* _PROBLEM DESCRIPTION_: Reproduce the material exactly, omitting nothing. Format the lines as a JSON array of strings and drop empty lines.

* _SOURCE EXCERPT_:

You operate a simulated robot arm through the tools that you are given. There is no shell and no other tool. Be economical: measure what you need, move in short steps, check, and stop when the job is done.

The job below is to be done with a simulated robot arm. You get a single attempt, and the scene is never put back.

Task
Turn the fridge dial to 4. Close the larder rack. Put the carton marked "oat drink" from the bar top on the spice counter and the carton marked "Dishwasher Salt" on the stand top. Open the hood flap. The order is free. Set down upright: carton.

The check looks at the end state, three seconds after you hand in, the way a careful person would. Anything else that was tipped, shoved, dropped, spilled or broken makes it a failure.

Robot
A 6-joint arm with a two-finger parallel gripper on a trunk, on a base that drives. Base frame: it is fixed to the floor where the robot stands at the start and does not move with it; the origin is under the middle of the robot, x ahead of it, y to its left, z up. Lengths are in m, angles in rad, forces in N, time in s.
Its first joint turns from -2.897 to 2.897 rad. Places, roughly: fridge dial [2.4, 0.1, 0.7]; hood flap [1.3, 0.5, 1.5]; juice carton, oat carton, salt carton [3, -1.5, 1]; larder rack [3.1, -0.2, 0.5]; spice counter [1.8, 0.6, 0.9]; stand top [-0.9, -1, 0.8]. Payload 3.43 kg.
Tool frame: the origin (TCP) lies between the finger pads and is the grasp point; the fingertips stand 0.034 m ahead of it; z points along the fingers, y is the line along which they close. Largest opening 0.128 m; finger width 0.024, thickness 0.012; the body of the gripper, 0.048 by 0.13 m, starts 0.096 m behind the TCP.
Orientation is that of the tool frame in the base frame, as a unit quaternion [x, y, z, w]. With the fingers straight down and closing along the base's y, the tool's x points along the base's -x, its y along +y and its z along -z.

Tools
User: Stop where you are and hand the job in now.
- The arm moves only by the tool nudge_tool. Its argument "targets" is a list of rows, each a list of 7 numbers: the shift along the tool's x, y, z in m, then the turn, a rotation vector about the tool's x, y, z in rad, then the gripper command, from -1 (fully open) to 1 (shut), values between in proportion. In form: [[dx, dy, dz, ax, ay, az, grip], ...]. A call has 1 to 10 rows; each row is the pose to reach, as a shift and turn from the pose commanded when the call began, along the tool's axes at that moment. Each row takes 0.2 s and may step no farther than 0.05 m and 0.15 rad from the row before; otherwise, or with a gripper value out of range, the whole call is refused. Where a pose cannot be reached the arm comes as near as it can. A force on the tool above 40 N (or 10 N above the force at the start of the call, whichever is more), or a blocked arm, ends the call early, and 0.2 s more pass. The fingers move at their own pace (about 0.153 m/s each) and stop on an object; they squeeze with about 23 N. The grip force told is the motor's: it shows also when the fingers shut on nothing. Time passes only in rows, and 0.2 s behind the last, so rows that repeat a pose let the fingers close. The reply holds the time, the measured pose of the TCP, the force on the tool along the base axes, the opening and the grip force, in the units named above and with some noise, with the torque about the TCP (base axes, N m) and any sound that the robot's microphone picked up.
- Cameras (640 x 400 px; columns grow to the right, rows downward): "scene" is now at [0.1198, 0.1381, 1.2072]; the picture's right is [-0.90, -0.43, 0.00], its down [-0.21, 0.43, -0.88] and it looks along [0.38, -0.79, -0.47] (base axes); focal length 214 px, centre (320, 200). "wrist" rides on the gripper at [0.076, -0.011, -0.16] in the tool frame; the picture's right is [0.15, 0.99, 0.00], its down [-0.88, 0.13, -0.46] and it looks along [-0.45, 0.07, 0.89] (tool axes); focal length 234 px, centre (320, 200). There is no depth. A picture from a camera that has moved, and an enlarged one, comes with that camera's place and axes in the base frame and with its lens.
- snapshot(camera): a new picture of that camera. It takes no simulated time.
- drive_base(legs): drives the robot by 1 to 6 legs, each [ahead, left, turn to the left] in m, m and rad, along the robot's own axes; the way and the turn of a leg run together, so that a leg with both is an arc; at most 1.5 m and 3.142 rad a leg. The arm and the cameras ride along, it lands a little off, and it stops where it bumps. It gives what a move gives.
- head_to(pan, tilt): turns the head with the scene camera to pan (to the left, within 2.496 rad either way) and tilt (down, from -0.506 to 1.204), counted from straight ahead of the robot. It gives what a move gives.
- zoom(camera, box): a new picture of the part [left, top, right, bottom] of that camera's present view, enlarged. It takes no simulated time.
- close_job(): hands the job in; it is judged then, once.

* _OUTPUT FOR THIS EXERCISE_:
[
  "You operate a simulated robot arm through the tools that you are given. There is no shell and no other tool. Be economical: measure what you need, move in short steps, check, and stop when the job is done.",
  "The job below is to be done with a simulated robot arm. You get a single attempt, and the scene is never put back.",
  "Task",
  "Turn the fridge dial to 4. Close the larder rack. Put the carton marked \"oat drink\" from the bar top on the spice counter and the carton marked \"Dishwasher Salt\" on the stand top. Open the hood flap. The order is free. Set down upright: carton.",
  "The check looks at the end state, three seconds after you hand in, the way a careful person would. Anything else that was tipped, shoved, dropped, spilled or broken makes it a failure.",
  "Robot",
  "A 6-joint arm with a two-finger parallel gripper on a trunk, on a base that drives. Base frame: it is fixed to the floor where the robot stands at the start and does not move with it; the origin is under the middle of the robot, x ahead of it, y to its left, z up. Lengths are in m, angles in rad, forces in N, time in s.",
  "Its first joint turns from -2.897 to 2.897 rad. Places, roughly: fridge dial [2.4, 0.1, 0.7]; hood flap [1.3, 0.5, 1.5]; juice carton, oat carton, salt carton [3, -1.5, 1]; larder rack [3.1, -0.2, 0.5]; spice counter [1.8, 0.6, 0.9]; stand top [-0.9, -1, 0.8]. Payload 3.43 kg.",
  "Tool frame: the origin (TCP) lies between the finger pads and is the grasp point; the fingertips stand 0.034 m ahead of it; z points along the fingers, y is the line along which they close. Largest opening 0.128 m; finger width 0.024, thickness 0.012; the body of the gripper, 0.048 by 0.13 m, starts 0.096 m behind the TCP.",
  "Orientation is that of the tool frame in the base frame, as a unit quaternion [x, y, z, w]. With the fingers straight down and closing along the base's y, the tool's x points along the base's -x, its y along +y and its z along -z.",
  "Tools",
  "User: Stop where you are and hand the job in now.",
  "- The arm moves only by the tool nudge_tool. Its argument \"targets\" is a list of rows, each a list of 7 numbers: the shift along the tool's x, y, z in m, then the turn, a rotation vector about the tool's x, y, z in rad, then the gripper command, from -1 (fully open) to 1 (shut), values between in proportion. In form: [[dx, dy, dz, ax, ay, az, grip], ...]. A call has 1 to 10 rows; each row is the pose to reach, as a shift and turn from the pose commanded when the call began, along the tool's axes at that moment. Each row takes 0.2 s and may step no farther than 0.05 m and 0.15 rad from the row before; otherwise, or with a gripper value out of range, the whole call is refused. Where a pose cannot be reached the arm comes as near as it can. A force on the tool above 40 N (or 10 N above the force at the start of the call, whichever is more), or a blocked arm, ends the call early, and 0.2 s more pass. The fingers move at their own pace (about 0.153 m/s each) and stop on an object; they squeeze with about 23 N. The grip force told is the motor's: it shows also when the fingers shut on nothing. Time passes only in rows, and 0.2 s behind the last, so rows that repeat a pose let the fingers close. The reply holds the time, the measured pose of the TCP, the force on the tool along the base axes, the opening and the grip force, in the units named above and with some noise, with the torque about the TCP (base axes, N m) and any sound that the robot's microphone picked up.",
  "- Cameras (640 x 400 px; columns grow to the right, rows downward): \"scene\" is now at [0.1198, 0.1381, 1.2072]; the picture's right is [-0.90, -0.43, 0.00], its down [-0.21, 0.43, -0.88] and it looks along [0.38, -0.79, -0.47] (base axes); focal length 214 px, centre (320, 200). \"wrist\" rides on the gripper at [0.076, -0.011, -0.16] in the tool frame; the picture's right is [0.15, 0.99, 0.00], its down [-0.88, 0.13, -0.46] and it looks along [-0.45, 0.07, 0.89] (tool axes); focal length 234 px, centre (320, 200). There is no depth. A picture from a camera that has moved, and an enlarged one, comes with that camera's place and axes in the base frame and with its lens.",
  "- snapshot(camera): a new picture of that camera. It takes no simulated time.",
  "- drive_base(legs): drives the robot by 1 to 6 legs, each [ahead, left, turn to the left] in m, m and rad, along the robot's own axes; the way and the turn of a leg run together, so that a leg with both is an arc; at most 1.5 m and 3.142 rad a leg. The arm and the cameras ride along, it lands a little off, and it stops where it bumps. It gives what a move gives.",
  "- head_to(pan, tilt): turns the head with the scene camera to pan (to the left, within 2.496 rad either way) and tilt (down, from -0.506 to 1.204), counted from straight ahead of the robot. It gives what a move gives.",
  "- zoom(camera, box): a new picture of the part [left, top, right, bottom] of that camera's present view, enlarged. It takes no simulated time.",
  "- close_job(): hands the job in; it is judged then, once."
]